**Do this:** Going from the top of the data below, give again each line through the one containing "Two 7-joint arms", both ends kept.

**Material provided:**
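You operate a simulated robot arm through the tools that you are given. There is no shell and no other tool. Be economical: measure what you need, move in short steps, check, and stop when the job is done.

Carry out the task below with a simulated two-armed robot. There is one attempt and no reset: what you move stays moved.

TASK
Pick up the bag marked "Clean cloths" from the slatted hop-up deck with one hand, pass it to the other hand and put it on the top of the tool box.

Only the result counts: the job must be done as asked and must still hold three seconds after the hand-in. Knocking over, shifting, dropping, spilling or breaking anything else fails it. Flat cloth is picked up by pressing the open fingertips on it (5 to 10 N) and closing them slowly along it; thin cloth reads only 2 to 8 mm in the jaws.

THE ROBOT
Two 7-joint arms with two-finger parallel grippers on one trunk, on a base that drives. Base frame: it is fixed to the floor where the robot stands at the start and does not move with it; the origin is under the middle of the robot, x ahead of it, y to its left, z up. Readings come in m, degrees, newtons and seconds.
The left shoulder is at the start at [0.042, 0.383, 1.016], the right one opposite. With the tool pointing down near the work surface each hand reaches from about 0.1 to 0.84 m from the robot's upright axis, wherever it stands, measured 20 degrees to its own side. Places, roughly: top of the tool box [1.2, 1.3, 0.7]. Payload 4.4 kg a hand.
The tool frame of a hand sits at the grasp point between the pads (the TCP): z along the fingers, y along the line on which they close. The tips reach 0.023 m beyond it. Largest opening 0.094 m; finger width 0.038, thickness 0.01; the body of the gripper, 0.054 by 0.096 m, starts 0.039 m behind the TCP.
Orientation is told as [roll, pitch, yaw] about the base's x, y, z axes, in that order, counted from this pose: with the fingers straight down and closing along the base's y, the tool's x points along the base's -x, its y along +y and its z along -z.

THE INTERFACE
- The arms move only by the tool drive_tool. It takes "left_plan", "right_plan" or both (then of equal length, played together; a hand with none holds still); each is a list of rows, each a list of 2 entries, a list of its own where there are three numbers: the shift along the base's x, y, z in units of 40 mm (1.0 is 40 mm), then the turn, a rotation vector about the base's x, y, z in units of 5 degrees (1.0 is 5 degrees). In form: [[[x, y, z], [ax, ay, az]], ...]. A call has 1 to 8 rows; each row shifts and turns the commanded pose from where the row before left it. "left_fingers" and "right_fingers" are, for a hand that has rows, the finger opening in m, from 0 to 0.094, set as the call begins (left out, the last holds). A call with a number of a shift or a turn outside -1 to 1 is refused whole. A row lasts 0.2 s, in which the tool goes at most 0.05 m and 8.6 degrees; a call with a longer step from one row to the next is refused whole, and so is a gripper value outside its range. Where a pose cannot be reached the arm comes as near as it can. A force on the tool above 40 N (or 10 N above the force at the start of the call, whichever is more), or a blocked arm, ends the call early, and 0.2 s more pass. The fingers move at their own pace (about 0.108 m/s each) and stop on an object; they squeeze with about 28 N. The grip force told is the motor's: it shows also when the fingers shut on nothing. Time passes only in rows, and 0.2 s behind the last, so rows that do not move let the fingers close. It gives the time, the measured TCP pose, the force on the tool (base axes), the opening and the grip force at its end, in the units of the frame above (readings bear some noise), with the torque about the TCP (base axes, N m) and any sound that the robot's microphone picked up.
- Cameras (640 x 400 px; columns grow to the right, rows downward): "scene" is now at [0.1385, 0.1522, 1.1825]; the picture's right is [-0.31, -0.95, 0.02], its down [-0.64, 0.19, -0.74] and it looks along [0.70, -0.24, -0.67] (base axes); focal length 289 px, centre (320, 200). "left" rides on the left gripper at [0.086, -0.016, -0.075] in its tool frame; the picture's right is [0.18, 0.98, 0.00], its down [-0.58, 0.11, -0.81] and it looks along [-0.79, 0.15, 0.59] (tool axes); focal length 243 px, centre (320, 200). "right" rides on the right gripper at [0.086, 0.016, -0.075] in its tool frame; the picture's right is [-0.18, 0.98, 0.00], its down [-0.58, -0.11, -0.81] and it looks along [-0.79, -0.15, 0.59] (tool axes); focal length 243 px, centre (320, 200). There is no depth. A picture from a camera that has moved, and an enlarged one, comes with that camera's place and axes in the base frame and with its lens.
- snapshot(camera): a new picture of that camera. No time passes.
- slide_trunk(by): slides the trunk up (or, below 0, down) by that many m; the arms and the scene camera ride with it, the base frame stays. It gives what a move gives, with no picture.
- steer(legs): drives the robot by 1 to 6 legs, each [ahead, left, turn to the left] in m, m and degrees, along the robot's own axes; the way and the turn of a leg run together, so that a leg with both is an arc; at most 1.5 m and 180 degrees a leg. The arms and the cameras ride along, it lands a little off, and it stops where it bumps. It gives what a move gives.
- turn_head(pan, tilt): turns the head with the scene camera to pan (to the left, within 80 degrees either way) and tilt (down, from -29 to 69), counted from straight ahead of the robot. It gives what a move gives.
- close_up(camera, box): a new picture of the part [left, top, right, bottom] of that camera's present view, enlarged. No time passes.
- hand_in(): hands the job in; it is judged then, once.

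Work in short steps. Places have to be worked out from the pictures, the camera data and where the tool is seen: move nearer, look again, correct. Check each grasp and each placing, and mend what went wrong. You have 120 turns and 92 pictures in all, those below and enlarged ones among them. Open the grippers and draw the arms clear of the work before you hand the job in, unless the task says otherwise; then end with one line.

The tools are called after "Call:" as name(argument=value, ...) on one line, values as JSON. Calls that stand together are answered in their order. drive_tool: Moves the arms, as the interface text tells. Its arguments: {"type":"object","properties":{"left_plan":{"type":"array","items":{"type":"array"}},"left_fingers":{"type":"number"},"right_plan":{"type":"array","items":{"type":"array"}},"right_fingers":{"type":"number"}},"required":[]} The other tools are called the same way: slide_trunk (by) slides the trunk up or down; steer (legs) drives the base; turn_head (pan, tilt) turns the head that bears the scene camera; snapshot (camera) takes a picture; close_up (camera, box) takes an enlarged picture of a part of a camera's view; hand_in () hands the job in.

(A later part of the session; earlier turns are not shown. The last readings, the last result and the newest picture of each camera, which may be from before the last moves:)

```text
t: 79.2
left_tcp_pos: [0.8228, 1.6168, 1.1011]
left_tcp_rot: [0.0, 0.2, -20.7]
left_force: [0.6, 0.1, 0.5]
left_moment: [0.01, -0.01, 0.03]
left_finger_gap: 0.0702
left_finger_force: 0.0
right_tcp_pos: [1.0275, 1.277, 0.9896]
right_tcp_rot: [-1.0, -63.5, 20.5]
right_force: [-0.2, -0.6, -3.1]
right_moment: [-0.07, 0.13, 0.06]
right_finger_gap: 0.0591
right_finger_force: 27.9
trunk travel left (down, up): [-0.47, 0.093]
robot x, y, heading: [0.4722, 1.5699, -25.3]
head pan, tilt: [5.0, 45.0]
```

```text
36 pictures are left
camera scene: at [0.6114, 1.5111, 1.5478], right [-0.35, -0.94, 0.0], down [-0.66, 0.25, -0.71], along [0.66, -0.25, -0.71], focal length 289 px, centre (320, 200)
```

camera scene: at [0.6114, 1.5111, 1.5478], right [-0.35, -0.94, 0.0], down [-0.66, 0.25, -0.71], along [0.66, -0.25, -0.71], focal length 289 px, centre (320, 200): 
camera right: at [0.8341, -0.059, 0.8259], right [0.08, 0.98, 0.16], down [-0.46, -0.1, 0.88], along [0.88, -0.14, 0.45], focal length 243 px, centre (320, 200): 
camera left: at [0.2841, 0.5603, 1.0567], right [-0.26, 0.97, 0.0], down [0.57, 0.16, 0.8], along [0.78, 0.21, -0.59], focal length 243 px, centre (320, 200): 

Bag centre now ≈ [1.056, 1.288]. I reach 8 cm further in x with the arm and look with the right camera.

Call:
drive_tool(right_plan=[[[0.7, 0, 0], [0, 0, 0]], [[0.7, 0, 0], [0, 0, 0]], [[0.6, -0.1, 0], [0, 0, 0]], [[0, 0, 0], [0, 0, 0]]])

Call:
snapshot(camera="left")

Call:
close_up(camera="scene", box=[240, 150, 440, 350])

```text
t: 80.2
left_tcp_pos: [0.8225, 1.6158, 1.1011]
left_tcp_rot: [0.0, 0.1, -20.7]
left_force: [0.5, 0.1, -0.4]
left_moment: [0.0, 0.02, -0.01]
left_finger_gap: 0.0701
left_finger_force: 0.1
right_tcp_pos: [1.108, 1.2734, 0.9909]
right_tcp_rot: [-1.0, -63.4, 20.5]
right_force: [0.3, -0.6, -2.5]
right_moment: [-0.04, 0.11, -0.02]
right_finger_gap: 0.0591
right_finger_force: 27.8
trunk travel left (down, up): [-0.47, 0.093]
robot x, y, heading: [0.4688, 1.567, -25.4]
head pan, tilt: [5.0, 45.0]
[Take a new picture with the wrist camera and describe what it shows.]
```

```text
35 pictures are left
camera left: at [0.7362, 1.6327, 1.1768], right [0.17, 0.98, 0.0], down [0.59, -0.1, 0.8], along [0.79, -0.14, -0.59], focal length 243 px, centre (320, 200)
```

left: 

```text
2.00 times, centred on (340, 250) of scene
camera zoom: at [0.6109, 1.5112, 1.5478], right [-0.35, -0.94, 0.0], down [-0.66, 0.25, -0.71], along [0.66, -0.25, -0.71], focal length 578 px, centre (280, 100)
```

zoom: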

**Task result:**
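You operate a simulated robot arm through the tools that you are given. There is no shell and no other tool. Be economical: measure what you need, move in short steps, check, and stop when the job is done.

Carry out the task below with a simulated two-armed robot. There is one attempt and no reset: what you move stays moved.

TASK
Pick up the bag marked "Clean cloths" from the slatted hop-up deck with one hand, pass it to the other hand and put it on the top of the tool box.

Only the result counts: the job must be done as asked and must still hold three seconds after the hand-in. Knocking over, shifting, dropping, spilling or breaking anything else fails it. Flat cloth is picked up by pressing the open fingertips on it (5 to 10 N) and closing them slowly along it; thin cloth reads only 2 to 8 mm in the jaws.

THE ROBOT
Two 7-joint arms with two-finger parallel grippers on one trunk, on a base that drives. Base frame: it is fixed to the floor where the robot stands at the start and does not move with it; the origin is under the middle of the robot, x ahead of it, y to its left, z up. Readings come in m, degrees, newtons and seconds.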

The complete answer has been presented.